I was miserable in my gratitude. I understood what he had done, but I also understood precisely how he had gotten it all wrong.
I feigned enthusiasm, and I rode the mo-ped. I used it like a bike (being between ten-speeds at the time), but it didn’t have the kind of pedal power to take me over the bridge. Being young and underappreciative I never tried to fill the tank with the gas/oil mixture it required to run; I would use it as a bike, but I’d never embarrass myself by trying to out-motor the kids who had real ATVs.
When I wiped out on the ice the first time and bent the right pedal arm far enough that it struck the motor housing every time I pushed, I was certain my days of riding it were over. But I had no other transportation. So I rode it, pedal-click, pedal-bink, pedal-rattle, pedal-crack.

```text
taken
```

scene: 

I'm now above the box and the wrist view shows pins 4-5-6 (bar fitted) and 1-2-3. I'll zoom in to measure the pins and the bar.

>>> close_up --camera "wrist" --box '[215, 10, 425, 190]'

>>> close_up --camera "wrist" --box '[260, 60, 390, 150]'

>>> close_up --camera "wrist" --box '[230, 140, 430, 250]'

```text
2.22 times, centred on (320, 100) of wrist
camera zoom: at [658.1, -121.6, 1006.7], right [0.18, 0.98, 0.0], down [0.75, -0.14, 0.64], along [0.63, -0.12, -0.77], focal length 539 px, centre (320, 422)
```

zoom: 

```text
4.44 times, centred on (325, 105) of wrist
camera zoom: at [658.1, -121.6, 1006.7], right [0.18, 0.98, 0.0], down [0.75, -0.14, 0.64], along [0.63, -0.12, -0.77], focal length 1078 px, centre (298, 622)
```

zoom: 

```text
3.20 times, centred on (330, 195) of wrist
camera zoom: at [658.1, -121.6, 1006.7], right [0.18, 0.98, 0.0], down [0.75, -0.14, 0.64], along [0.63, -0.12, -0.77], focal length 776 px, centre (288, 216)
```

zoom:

When I wiped out on the ice the second time (I kept taking it on the back trails as I would a bike, but it wasn’t a bike) and broke the hand-brakes off the handlebars I had to stop riding it. I had no way to brake. So not only was my propulsion impeded by the clicking pedal and the lack of multiple pedaling gears, but my braking was at an end. I could neither go nor stop on this orange geek-maker.
And so I returned my moped to the garage attached to the house my grandfather built to house his growing family, the house now occupied by his daughter and her two children, and I hoped another bike would come along. Because in the realm of ATVs I couldn’t be seen on an orange mo-ped with a bent pedal and no brakes. That would be wearing not only my geekiness, but my poverty on my sleeve for everyone to see.
I did have a Nintendo and straight A’s. But I couldn’t ride a four-wheeler to save my life.
And when a bike came along I once again returned to the smelly little town across the river, and forgot about the orange mo-ped in the garage with the bent pedal and broken hand brakes. And about the effort my tota once made to try to make me feel at home.